TO DO: Please count the lines below that contain the word "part", and reply with that number alone.

DATASET EXTRACT:
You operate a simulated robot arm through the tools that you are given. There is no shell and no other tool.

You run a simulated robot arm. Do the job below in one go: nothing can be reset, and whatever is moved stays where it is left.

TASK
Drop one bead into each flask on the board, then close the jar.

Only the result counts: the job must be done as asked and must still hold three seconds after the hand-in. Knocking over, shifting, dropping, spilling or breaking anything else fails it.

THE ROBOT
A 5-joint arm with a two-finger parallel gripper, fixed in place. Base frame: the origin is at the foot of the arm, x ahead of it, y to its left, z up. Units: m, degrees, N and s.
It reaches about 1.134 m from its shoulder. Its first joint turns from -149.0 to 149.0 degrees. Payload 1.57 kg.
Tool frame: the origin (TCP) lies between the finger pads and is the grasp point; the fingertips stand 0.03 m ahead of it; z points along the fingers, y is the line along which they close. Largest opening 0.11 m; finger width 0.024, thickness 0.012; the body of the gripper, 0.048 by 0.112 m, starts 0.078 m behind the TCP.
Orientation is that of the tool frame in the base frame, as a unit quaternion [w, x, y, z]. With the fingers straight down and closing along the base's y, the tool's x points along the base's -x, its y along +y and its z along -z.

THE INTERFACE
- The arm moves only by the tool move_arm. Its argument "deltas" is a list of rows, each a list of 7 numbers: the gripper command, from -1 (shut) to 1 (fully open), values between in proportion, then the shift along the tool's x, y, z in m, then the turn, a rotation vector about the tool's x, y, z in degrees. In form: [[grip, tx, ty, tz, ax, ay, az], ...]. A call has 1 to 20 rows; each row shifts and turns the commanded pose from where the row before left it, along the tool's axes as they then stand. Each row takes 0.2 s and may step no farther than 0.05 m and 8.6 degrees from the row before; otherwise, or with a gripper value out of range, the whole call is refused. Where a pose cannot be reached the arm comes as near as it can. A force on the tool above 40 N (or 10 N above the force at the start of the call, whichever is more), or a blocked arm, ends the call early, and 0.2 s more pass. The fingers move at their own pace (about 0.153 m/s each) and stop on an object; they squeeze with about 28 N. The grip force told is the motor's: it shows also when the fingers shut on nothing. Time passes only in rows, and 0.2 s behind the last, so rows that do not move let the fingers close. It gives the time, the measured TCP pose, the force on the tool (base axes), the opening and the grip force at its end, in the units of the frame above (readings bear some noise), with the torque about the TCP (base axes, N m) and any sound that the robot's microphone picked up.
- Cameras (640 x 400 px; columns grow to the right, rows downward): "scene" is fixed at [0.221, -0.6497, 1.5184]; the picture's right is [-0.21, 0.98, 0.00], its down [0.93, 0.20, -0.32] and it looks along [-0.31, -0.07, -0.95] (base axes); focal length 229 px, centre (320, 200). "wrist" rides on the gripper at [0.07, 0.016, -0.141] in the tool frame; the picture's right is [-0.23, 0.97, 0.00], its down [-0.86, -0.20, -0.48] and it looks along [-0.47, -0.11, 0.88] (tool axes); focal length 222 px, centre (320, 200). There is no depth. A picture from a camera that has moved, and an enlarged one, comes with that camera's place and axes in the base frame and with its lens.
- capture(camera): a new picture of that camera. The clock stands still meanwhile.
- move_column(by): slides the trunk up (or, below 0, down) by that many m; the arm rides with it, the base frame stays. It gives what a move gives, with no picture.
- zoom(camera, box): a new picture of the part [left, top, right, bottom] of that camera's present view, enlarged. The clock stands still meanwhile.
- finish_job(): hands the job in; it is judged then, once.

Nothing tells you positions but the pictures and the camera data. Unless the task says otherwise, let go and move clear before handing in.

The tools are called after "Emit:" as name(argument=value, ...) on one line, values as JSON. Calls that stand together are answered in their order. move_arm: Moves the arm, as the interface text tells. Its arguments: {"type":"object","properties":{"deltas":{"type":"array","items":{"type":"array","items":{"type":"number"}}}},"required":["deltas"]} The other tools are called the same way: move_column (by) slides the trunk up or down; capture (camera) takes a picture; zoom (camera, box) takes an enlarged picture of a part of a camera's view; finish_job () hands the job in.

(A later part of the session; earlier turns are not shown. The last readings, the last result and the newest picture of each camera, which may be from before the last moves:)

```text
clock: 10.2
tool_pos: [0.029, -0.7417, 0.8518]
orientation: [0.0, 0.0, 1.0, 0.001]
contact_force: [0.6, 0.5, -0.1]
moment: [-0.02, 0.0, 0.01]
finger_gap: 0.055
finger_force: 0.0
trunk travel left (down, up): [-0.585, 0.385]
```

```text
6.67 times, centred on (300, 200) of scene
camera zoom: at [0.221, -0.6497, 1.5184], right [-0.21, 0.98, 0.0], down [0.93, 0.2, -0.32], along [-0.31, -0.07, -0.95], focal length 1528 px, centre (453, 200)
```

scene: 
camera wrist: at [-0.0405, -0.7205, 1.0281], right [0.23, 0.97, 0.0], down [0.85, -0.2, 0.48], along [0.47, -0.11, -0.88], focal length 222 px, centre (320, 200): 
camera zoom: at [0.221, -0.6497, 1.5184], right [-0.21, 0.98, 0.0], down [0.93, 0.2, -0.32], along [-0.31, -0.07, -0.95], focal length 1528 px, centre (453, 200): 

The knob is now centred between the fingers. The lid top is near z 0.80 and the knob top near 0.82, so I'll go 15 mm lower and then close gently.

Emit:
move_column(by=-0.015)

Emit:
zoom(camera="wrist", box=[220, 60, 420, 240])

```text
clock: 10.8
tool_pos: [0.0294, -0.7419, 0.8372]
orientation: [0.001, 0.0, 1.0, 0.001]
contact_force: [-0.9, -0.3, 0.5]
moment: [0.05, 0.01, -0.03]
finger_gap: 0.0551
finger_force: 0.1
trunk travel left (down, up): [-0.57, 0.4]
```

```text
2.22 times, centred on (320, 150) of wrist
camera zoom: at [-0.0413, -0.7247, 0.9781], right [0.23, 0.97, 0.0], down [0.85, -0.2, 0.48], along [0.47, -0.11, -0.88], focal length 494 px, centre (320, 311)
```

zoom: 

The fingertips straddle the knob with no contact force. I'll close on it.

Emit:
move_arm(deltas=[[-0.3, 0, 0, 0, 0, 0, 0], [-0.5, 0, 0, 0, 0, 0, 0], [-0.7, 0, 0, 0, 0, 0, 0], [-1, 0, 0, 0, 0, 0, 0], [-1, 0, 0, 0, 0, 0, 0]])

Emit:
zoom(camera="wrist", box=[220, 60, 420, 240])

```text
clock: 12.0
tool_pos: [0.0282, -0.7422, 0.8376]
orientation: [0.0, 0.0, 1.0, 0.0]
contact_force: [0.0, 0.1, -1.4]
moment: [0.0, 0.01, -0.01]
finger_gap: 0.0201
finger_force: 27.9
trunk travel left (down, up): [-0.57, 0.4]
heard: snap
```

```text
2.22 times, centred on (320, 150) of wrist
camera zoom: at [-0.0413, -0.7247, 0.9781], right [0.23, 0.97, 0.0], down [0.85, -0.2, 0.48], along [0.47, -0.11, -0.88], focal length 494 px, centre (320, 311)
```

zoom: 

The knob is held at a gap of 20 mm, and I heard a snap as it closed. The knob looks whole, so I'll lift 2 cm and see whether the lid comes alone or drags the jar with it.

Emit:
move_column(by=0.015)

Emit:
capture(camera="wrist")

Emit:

TASK RESULT: 3